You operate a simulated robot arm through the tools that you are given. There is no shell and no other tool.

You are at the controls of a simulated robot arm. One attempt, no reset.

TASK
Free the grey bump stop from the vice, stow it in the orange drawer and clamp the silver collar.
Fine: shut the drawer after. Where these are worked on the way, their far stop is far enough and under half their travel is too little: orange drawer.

· · ·

__Do this__:
Locate the line that contains "You are at the". Repeat it and every line after it, up to and including the final line, exactly. Each line that is not empty gets a number of its own, and empty lines are dropped.

__Output for this task__:
1. You are at the controls of a simulated robot arm. One attempt, no reset.
2. TASK
3. Free the grey bump stop from the vice, stow it in the orange drawer and clamp the silver collar.
4. Fine: shut the drawer after. Where these are worked on the way, their far stop is far enough and under half their travel is too little: orange drawer.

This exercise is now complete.